A more precise prescription depends on the particular stochastic structure of the economy, where indexed debt appears to be optimal to deal with aggregate spending shocks and nominal debt for supply shocks. For instance, a positive covariance between primary deficits and inflation favours the issuance of nominal debt, while a high variance of inflation increases the attractiveness of inflation-indexed bonds to avoid paying a high inflation-risk premium. In order to signal commitment to healthy public policies, many countries have indexed government debt to the exchange rate, or simply issued foreign currency-denominated debt instead of indexing it to inflation. The choice of indexation benchmark is also a function of the stochastic structure of the economy. If inflation and the real exchange rate correlate positively, nominal bonds and foreign currency-denominated bonds are complements. Nonetheless, foreign denominated debt might be too risky when the country is subjected to sudden stops, the risk being negatively related to the openness of the economy and the size of the tradable sector, and positively related to the degree of liability dollarization of the economy as a whole.
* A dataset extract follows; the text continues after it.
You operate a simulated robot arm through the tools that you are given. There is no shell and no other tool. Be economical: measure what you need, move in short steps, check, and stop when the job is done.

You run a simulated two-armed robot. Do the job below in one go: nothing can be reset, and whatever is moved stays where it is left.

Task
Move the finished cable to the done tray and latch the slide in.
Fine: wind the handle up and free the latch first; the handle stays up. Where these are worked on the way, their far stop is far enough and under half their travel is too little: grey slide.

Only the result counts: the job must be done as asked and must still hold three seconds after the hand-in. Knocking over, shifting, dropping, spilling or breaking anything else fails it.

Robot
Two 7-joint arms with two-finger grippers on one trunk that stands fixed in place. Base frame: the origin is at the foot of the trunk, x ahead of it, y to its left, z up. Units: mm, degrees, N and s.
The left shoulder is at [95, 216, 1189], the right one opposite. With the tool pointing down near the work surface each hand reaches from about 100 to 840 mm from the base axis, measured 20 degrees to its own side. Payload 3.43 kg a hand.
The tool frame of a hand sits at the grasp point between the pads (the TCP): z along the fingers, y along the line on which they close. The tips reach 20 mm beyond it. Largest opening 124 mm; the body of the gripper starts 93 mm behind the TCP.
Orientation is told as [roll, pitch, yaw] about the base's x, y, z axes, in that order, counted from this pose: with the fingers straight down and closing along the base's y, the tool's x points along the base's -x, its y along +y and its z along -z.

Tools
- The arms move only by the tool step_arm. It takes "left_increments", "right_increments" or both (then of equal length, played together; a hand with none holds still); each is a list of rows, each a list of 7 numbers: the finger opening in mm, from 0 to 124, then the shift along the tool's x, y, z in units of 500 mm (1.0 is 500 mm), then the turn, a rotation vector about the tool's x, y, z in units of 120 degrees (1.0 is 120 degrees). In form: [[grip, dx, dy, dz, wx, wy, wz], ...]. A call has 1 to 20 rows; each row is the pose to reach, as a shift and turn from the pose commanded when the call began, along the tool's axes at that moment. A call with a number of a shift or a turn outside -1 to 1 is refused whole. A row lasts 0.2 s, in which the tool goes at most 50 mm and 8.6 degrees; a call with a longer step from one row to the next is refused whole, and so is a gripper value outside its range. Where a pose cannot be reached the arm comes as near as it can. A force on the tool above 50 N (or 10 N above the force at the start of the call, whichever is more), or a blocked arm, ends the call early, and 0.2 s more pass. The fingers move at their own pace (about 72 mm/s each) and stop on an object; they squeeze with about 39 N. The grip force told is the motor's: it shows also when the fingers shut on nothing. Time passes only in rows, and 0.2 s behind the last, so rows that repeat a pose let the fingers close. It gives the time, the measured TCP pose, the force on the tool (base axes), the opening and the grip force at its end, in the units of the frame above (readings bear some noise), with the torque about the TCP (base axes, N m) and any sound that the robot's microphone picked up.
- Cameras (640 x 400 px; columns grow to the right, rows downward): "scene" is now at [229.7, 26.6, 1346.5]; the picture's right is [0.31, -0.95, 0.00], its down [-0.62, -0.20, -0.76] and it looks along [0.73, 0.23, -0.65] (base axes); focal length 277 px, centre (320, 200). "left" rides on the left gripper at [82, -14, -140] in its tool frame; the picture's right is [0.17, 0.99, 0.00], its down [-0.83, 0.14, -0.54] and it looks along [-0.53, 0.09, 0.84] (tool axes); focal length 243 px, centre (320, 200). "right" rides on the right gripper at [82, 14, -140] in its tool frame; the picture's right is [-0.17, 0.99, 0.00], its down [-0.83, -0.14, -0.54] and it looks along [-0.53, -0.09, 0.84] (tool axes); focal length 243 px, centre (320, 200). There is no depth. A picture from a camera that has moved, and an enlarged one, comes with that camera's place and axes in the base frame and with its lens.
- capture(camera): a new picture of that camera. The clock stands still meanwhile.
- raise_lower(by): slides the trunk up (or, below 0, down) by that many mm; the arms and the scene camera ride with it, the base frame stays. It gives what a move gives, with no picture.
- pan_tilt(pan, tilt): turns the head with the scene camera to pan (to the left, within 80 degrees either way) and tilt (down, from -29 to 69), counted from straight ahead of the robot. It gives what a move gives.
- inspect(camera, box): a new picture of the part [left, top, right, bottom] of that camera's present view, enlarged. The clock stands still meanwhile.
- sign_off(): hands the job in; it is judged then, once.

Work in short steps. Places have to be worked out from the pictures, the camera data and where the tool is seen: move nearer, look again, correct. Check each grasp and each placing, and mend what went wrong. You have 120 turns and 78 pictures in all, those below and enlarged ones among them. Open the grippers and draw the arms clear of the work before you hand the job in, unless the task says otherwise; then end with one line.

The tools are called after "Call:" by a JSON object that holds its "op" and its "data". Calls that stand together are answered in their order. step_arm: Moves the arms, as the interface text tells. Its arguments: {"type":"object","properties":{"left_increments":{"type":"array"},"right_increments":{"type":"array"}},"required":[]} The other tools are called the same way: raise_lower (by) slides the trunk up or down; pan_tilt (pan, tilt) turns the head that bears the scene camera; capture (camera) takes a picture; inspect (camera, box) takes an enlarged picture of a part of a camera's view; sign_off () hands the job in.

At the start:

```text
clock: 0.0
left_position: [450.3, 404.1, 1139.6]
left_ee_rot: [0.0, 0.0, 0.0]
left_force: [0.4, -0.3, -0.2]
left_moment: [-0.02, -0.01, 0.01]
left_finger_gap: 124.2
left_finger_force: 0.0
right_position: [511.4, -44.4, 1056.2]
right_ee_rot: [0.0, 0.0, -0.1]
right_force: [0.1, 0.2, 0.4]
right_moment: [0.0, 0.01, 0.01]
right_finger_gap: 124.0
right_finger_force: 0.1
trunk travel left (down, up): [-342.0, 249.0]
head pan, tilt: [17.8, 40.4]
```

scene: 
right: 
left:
A corollary is that, depending on the structure of the covariance matrix of shocks, there might be a role for indexed debt even in a full credibility environment. Based on the same considerations, it might be optimal to issue some nominal debt even under severe credibility problems.

The analysis above should not be considered as purely static. It is a dynamic problem in the sense that optimal debt composition must be revised over time as credibility and reputation evolve and the stochastic structure of the economy changes. On the other hand, debt composition has an endogenous impact on the overall cost of debt, as credit risk (or default risk) is not independent of the incentives of the government to follow time-inconsistent policies, based on the actual composition of the debt portfolio.

Another recently popular product is debt indexed to the performance of the economy (GDP-linked bonds). The pay-off of these bonds is a positive function of the rate of growth of the economy, acting, therefore, as an automatic stabilizer of the debt to GDP ratio (although this ratio is not a good measure of the debt sustainability). As already underlined, the convenience of this type of bonds depends (among other things) on the covariance between the rate of growth of the economy (also a random variable) and the rest of the shocks to which the economy is subjected. Some observers suggest that in countries that depend heavily on the price of specific commodities public debt should be indexed to them based on tax-smoothing considerations.

Another question of interest is: what is the role of government debt in developing markets for privately issued indexed debt? What are the issues at stake in the indexation of private debt?

The development of a market for indexed government debt creates a positive externality for private borrowers. If there is a deep market for indexed government debt, it is much easier to price private indexed debt, even if indexation is related to different variables.

Nonetheless, the main consideration when analyzing the optimality of issuing indexed debt from the point of view of a corporation is the trade-off between hedging and liquidity. Hedging considerations recommend indexing to the relative price of the product commercialized by the company, or similarly, to the key relative price that influences its revenues. This argument rationalizes why governments index public debt to inflation. The problem with this prescription is that if all companies index debt to their key relative prices, a scale problem arises. On average, individual issuances are not large enough to ensure that those privately issued papers will be liquid enough, which will certainly have an impact on the cost of debt. One alternative is to index debt to inflation or the exchange rate (an imperfect hedge but a more liquid instrument). In that case, the role of the government in developing markets for indexed debt becomes crucial.

It is important to distinguish between causes and consequences of inflation in order to analyze the merits of inflation-indexed bonds. It has been argued that the issuance of inflation-protected bonds fosters indexation of the whole economy through fostering wage indexation and increasing inflationary inertia. This argument is flawed. Bad monetary or fiscal policy are instead to be blamed. The indexation of assets is a way to complete markets since it is definitely welfare improving.

Finally, a few words about the second topic: de-dollarization. Independently of the way de-dollarization took place in some emerging economies, the challenge is how to avoid re-dollarization. In that respect, much of the homework concentrates on the regulation of the financial system. One of the main features of dollarized financial systems is their exposure to real exchange rate fluctuations (that feed naturally into credit risk), reflecting the fact that they on lend denominated deposits to individuals or firms with an income in domestic currency.

Among other things, it is important to include in the policy menu: (i) high provisioning requirements for dollarized assets; (ii) high reserve requirements (with fairly low remunerations) for dollar-denominated deposits, coupled with restrictions on applications (to avoid massive currency mismatches); (iii) the development of markets for indexed assets as a substitute for dollarization (an intermediate step towards nominalization); and (iv) the development of derivative markets that help to deal with foreign exchange rate volatility. Needless to say, those initiatives are not substitutes for sound monetary and fiscal policies. The latter are absolutely necessary conditions for price stability and therefore the main ingredients of any de-dollarization strategy.